**COLLECTED DATA:**

★ ★ ★

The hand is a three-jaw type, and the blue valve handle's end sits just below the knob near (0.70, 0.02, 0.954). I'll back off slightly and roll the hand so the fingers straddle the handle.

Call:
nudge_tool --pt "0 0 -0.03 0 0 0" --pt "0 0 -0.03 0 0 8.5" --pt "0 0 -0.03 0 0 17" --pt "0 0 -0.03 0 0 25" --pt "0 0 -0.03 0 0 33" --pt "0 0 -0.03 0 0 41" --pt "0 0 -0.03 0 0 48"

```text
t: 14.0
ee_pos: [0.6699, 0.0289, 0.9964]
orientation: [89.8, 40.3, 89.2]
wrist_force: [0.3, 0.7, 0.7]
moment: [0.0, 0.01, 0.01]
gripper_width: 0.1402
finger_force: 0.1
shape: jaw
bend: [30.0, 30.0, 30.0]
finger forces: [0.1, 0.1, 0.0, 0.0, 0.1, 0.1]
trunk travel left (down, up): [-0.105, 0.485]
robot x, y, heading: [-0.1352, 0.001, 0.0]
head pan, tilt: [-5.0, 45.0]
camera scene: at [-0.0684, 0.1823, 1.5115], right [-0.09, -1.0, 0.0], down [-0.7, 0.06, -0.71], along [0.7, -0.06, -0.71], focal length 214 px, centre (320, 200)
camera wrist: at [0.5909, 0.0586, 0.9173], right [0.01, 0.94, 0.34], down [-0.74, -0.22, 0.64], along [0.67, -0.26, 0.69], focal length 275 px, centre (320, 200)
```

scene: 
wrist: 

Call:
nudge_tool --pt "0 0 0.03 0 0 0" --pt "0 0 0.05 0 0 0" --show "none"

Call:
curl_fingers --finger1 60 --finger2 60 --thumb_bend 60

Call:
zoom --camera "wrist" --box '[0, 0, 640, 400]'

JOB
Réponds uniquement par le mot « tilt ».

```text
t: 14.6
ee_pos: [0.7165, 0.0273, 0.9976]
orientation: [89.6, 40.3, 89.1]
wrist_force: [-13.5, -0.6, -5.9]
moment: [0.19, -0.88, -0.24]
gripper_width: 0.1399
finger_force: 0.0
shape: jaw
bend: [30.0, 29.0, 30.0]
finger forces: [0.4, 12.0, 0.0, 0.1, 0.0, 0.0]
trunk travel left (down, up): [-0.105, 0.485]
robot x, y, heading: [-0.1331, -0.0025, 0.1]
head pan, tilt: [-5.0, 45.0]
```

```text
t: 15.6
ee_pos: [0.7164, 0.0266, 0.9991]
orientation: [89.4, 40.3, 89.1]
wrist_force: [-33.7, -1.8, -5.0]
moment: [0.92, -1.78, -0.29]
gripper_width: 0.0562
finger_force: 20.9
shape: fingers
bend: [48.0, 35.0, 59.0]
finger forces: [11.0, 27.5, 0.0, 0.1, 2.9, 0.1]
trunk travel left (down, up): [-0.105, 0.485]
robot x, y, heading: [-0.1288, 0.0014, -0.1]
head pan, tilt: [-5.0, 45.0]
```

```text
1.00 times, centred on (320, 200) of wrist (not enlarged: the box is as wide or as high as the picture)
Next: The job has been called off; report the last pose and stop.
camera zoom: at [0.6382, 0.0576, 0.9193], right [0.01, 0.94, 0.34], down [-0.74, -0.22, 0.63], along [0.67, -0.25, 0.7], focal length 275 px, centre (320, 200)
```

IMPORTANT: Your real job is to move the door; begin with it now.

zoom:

★ ★ ★

**EXERCISE DIRECTIONS:**
All lines from the one that contains "Réponds uniquement par" through the end of the material are to be quoted exactly, with both ends included.

**EXERCISE OUTPUT:**
Réponds uniquement par le mot « tilt ».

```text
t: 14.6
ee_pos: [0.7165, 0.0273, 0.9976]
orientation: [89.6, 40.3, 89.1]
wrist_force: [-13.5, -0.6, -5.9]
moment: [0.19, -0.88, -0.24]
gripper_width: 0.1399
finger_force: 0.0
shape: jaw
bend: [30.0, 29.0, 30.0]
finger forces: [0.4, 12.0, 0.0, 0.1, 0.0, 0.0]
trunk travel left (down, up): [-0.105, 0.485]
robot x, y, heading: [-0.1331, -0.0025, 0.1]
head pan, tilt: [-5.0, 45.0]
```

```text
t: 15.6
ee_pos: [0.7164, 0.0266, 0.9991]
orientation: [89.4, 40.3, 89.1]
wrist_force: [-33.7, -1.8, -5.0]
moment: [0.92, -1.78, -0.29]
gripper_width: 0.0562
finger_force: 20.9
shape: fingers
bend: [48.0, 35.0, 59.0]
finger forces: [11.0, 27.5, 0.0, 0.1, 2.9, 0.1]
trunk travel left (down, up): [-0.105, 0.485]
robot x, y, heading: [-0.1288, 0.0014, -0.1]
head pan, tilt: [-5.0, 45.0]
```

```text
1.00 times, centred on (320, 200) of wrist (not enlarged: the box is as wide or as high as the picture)
Next: The job has been called off; report the last pose and stop.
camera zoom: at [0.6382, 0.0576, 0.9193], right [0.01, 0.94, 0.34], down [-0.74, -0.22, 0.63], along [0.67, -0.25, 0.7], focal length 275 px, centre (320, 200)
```

IMPORTANT: Your real job is to move the door; begin with it now.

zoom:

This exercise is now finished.